Midsummer gardens are now changing gear, from flowers leading the display to foliage plants showing their muscles. It is also the peak for hibiscus, featuring the largest flowers of the garden year, with choices of several species and many stunning cultivars.
Mill Pond Garden will open to welcome visitors from 10 a.m. to 12:30 p.m., Sunday, July 31, at 31401 Melloy Court, Lewes.
Tickets, available at millpondgarden.com, are $15 to admit a vehicle with up to six visitors.
There is something wonderfully dramatic about large-leaved plants; they can make viewers feel like they have gone to their own tropical garden paradise without leaving home. Think bananas, palms, hostas, caladiums, taros, aspidistra, elephant ears, colocasia, cardoon, canna, ginger lily, agave, palm and the amazing evergreen hardy shrub fatsia. Add the colorful shimmers of maturing coleus, and the garden is transformed into a jungle. Ferns filling in the holes with their own magic include natives with fronds of four or five feet tall, like the giant ostrich fern or the even bigger royal fern, larger than many shrubs.
The hardy banana musa basjoo is a perennial in the Cape Region. It dies to the ground at frost and comes up late next spring, growing fast up to 12 feet. It is important that the tuber root stays dry in winter or it will rot, so the usual custom is to plant it on a mound or cover it to shed rainwater in winter.
Ginger lilies, elephant ears, caladiums and cannas are mostly hardy locally, except in very cold winters with low temperatures below 15 degrees F. They can be left in the ground or dug up and stored in an unfreezing garage or crawlspace.
Colocasias are tender; they should be dug up and stored in a space protected from freezing. Aspidistra is an evergreen that adds lushness to winter gardens, and it is very hardy here at least to 10 degrees F or lower. Needle palm and many kinds of agave are hardy here and even much farther north. Cardoon and coleus are annuals. Hostas are hardy perennials. All these big leaved-plants add much interest to the garden for the summer.
The huge flowers of hibiscus complement the tropical look of the big-leaved plants. Hibiscus for gardens include three types. The hardy, woody shrub Rose of Sharon, hibiscus syriacus, which blooms prolifically from mid-spring to late summer with rose-sized flowers in purple, red, blue or white, is a bit invasive, so be warned. The tropical, non-hardy Chinese woody shrubs called hibiscus chinensis are sold everywhere as seasonal patio decorations with large, varied-color flowers. The native perennial hibiscus moshuetos is available in pink, white or red, and the tall hibiscus coccinea comes in red and white with lime-green leaves, a Mill Pond Garden favorite.
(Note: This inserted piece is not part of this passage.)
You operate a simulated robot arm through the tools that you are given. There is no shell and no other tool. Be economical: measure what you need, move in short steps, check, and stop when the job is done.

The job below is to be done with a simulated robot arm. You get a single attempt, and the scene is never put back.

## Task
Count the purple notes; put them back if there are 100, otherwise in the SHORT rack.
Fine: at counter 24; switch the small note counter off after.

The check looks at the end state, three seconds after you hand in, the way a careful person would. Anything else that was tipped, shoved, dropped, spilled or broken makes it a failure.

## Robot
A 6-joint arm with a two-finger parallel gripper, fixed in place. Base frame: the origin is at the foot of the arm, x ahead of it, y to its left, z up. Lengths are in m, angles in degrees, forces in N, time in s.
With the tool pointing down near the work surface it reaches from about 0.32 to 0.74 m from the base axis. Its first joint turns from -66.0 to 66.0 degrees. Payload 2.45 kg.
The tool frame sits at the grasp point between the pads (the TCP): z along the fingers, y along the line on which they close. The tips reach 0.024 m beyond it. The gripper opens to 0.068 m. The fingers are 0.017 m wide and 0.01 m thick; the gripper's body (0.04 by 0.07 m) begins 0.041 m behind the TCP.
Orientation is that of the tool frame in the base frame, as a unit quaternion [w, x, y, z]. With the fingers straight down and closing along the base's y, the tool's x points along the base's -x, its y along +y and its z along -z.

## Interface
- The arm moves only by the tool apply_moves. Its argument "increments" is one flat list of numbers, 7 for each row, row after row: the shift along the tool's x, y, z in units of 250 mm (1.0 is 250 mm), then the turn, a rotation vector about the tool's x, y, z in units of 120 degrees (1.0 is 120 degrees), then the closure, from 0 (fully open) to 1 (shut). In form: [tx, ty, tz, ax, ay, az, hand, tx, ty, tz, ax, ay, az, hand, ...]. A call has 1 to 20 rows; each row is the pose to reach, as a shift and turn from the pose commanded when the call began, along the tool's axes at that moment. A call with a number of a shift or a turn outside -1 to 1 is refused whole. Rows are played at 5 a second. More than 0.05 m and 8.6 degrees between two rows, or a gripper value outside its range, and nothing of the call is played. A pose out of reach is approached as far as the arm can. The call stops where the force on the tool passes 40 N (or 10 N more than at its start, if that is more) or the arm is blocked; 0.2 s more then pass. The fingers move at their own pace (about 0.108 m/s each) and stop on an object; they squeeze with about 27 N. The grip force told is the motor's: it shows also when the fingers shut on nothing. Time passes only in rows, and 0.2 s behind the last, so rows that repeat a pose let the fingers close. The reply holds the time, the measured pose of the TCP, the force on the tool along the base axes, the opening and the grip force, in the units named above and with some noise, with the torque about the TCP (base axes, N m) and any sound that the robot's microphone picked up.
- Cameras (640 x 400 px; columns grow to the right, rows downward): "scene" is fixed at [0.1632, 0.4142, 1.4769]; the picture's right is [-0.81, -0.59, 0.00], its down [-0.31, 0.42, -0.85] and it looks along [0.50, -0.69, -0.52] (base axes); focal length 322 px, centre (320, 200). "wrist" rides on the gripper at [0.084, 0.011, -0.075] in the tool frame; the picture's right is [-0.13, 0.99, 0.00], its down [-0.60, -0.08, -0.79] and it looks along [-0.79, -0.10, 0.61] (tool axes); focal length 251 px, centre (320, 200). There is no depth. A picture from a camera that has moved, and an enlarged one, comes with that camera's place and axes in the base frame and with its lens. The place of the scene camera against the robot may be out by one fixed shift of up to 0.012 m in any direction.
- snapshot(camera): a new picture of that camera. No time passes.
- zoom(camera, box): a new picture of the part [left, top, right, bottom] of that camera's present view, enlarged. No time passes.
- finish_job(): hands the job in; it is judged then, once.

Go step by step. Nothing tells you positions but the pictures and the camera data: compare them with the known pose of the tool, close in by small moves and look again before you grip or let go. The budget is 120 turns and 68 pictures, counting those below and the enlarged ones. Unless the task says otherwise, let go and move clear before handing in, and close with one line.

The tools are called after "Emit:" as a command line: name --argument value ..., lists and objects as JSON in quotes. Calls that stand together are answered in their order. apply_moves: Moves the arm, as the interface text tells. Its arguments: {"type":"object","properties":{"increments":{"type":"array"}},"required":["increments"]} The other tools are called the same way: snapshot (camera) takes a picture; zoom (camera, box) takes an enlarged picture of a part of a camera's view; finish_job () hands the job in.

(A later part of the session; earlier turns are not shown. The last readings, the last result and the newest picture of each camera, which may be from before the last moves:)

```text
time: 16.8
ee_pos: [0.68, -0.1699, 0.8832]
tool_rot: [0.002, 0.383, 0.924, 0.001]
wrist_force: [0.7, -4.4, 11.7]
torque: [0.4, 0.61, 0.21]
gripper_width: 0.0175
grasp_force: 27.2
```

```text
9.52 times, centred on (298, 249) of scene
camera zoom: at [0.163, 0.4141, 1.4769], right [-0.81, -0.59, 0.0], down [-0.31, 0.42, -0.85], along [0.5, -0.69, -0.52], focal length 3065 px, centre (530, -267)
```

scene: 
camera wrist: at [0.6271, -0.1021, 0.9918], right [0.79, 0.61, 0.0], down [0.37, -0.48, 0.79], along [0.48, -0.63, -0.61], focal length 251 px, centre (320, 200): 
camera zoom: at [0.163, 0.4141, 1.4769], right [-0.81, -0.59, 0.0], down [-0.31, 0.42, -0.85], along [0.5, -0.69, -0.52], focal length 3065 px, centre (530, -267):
These native hibiscus have flowers 10 inches across and are popular with some pollinators. They bloom generously in full sun, and the native ones can do well in wet soils and dry, very useful in low or poorly drained garden sites where other plants cannot thrive.
The garden will also be featuring Joe Pye weed and many other pollinator plants attracting butterflies, as well as crape myrtles in full bloom, coleus, blooming water lilies, wonderful views of Red Mill Pond, wildlife and much more.
Mill Pond Garden will be showing these midsummer beauties for visitors to consider choices and find inspiration by seeing which garden plants can do well here in the Cape Region. Come enjoy the summer jungle with heavenly hibiscus; flip-flops are welcome. Visitors are asked to respect social distancing from other groups for safety.
Editor’s note: This story has been updated to reflect the correct event date. The incorrect date was listed in the Tuesday, July 26 Cape Gazette print edition.